Short memory, I guess. Windows XP had 80-100MB worth of updates ready to download when it was released. And Microsoft didn't release them until the retail date, leaving people who were running it since the RTM date unprotected. I can't remember the specifics for Vista (I didn't start running RTM code until well after the retail release), but I don't doubt that the situation was similar.

Tommy DW said,
I think this is hilerious. (snipped)

A new Os comers out, a week later the company (Apple) releases a huge system update and now several security updates for vunrerbilities which should have been sorted by the final release of snow Leopard.


And the most funniest part would be that this security update is for Tiger and Leopard.

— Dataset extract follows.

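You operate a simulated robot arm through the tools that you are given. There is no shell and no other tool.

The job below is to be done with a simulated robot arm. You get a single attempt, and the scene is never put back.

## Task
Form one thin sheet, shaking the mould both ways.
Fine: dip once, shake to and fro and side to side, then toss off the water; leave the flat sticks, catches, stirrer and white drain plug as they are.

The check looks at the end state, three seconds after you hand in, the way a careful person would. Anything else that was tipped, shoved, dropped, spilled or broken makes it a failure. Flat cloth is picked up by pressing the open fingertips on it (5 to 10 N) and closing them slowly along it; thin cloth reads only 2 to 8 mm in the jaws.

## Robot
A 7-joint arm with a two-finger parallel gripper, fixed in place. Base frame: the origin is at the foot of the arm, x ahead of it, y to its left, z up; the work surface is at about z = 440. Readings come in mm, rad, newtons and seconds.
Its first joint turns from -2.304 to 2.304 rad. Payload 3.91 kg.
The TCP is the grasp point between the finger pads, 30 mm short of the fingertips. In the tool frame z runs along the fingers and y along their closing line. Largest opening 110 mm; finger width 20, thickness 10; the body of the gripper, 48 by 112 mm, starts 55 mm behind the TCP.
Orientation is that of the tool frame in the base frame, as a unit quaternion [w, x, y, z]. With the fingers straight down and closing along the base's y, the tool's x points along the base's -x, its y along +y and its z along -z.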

There is no Snow Leopard update other than the 10.6.1 ;)

From Apple's site:

Products Affected

Product Security, Mac OS X Server 10.5, Mac OS X Server 10.4.x (Universal), Mac OS X Server 10.4.x (PowerPC), Mac OS X 10.5.8 , Mac OS X 10.4.11

So yes, Apple already fixed those 33 security problems in Snow Leopard, either in the GM build or the 10.6.1 update.

Just stop flaming, it's rather childish and makes you look like a fool. And please check for typo's before you even submit your text.

Andrew Lyle said,

Absolutely correct.

If Microsoft did this, everyone would of jumped over them and raised hell, talk about switching operating system. Apple commits a crime and people just let them get away with doing it, no foul.

Double standard in this industry.


Come on, you're the news poster. You should know these security holes don't affect 10.6 since it's right there in Apple's security posting which you linked to yourself.

Have they started signing all their system files ?
Does the OS give the user any messages assuring him the dmg/pkg is signed by the actual vendor, or not ?

That's two major problems in Mac OS, those are the security holes that need to be addressed immediately.